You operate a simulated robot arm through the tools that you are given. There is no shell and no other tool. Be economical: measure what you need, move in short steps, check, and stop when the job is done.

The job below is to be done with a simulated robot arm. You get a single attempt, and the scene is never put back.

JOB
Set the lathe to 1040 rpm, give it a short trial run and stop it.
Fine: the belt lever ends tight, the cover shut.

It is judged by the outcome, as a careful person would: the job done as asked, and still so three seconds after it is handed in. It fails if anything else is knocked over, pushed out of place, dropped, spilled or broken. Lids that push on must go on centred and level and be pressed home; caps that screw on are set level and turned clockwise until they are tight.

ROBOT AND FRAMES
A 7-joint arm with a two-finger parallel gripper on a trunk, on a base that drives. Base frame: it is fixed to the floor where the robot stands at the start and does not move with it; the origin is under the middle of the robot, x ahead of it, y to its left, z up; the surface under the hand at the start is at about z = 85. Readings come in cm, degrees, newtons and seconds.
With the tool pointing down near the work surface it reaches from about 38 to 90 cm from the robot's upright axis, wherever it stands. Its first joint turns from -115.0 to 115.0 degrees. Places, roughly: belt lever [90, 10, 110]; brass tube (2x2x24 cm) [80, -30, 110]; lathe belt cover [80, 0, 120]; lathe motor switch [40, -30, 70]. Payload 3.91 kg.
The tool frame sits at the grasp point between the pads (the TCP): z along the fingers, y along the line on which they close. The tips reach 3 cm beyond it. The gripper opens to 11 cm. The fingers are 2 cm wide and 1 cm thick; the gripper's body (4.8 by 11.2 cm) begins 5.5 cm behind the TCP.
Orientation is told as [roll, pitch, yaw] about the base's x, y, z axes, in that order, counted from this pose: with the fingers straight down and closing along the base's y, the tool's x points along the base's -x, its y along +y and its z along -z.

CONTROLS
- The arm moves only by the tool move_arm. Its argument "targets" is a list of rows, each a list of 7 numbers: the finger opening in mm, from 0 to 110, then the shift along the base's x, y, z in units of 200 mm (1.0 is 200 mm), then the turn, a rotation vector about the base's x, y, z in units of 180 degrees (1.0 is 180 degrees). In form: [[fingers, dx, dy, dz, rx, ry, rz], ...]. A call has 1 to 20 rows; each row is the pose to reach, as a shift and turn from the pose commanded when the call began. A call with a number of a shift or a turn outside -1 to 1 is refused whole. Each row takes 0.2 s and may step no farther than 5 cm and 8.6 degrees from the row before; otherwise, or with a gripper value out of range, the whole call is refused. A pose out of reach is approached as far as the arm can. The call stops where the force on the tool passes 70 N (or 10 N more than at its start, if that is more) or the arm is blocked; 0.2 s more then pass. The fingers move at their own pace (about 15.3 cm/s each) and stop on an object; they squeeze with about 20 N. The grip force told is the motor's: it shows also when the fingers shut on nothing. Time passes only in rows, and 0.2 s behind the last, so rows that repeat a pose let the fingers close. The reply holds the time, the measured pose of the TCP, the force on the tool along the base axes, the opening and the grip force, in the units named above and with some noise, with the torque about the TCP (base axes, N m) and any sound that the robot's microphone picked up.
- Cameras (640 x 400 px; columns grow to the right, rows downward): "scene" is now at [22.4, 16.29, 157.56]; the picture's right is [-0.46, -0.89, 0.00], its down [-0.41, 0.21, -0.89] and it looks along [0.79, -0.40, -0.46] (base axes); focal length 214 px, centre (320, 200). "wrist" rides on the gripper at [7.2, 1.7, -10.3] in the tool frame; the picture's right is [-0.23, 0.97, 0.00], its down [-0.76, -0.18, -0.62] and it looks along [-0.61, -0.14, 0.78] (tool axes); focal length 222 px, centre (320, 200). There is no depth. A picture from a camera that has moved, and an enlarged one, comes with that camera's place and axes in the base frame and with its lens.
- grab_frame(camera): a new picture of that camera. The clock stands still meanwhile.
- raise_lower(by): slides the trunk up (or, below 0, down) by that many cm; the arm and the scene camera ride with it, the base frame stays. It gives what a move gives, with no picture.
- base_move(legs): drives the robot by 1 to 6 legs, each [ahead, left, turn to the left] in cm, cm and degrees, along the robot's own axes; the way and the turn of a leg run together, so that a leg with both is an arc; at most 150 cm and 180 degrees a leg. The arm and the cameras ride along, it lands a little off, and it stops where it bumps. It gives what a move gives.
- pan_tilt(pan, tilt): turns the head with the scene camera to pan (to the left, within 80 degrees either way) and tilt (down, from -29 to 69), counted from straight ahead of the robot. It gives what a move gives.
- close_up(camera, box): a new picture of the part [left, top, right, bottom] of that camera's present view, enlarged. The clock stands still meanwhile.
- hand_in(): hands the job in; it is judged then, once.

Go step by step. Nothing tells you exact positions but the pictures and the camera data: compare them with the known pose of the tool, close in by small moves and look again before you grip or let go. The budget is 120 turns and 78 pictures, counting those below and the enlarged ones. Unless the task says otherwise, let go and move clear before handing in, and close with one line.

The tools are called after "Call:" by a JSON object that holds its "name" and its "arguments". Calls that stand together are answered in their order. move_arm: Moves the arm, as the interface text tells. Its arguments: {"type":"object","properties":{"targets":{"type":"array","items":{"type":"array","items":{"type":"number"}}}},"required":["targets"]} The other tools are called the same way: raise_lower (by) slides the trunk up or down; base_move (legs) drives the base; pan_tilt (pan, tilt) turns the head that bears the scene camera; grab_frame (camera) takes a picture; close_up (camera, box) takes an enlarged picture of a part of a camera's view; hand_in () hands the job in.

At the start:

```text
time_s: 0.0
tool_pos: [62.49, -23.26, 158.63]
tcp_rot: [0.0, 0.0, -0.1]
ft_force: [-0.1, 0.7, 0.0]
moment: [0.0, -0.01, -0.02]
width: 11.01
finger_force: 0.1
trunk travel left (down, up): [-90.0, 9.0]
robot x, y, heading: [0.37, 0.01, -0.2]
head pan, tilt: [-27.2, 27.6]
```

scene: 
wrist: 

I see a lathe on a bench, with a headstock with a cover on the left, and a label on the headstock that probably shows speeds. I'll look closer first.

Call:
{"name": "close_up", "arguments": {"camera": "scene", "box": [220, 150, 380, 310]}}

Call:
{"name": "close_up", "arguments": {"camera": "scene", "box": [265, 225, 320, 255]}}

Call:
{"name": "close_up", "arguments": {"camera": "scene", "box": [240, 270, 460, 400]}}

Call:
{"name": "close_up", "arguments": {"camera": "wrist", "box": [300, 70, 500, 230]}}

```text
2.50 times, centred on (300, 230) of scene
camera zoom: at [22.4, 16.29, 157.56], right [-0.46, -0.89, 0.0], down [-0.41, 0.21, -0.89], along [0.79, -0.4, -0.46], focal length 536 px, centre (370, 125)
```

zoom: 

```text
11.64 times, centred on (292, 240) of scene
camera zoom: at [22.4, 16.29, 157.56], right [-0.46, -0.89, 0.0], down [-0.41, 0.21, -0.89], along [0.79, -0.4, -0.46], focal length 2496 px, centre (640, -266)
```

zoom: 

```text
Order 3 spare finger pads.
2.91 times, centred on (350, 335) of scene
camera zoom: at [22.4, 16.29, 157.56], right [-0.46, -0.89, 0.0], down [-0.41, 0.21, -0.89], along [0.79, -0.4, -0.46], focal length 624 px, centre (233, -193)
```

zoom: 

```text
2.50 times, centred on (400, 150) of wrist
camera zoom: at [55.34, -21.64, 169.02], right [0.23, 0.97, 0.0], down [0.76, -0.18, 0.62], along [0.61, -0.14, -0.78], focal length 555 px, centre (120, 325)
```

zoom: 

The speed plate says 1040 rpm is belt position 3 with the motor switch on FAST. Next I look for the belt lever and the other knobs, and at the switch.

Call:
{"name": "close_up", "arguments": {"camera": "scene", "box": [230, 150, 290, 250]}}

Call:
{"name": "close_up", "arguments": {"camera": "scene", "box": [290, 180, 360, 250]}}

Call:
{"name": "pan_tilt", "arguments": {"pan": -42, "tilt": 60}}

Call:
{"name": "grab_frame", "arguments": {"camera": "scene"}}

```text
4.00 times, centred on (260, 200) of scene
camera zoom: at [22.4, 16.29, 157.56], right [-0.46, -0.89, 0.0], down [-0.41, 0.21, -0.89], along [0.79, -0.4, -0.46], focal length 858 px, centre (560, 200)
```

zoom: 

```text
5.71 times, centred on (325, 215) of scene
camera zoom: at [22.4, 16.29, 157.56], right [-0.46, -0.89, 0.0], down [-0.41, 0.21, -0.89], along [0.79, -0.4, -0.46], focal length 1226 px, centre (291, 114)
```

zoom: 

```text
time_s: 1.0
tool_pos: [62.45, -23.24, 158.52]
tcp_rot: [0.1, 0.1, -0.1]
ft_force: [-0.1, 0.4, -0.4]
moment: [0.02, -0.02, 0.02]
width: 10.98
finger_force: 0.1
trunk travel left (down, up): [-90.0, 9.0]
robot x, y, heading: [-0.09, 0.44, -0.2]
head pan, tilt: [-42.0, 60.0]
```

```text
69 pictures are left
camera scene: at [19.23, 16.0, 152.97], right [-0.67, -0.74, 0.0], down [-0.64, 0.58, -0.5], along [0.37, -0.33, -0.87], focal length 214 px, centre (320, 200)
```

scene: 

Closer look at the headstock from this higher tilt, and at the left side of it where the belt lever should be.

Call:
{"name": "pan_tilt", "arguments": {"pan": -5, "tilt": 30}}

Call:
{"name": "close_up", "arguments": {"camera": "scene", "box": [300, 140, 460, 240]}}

* Objective
Track down the lines that include the word "straight" and copy them.

* Full solution
Orientation is told as [roll, pitch, yaw] about the base's x, y, z axes, in that order, counted from this pose: with the fingers straight down and closing along the base's y, the tool's x points along the base's -x, its y along +y and its z along -z.
- pan_tilt(pan, tilt): turns the head with the scene camera to pan (to the left, within 80 degrees either way) and tilt (down, from -29 to 69), counted from straight ahead of the robot. It gives what a move gives.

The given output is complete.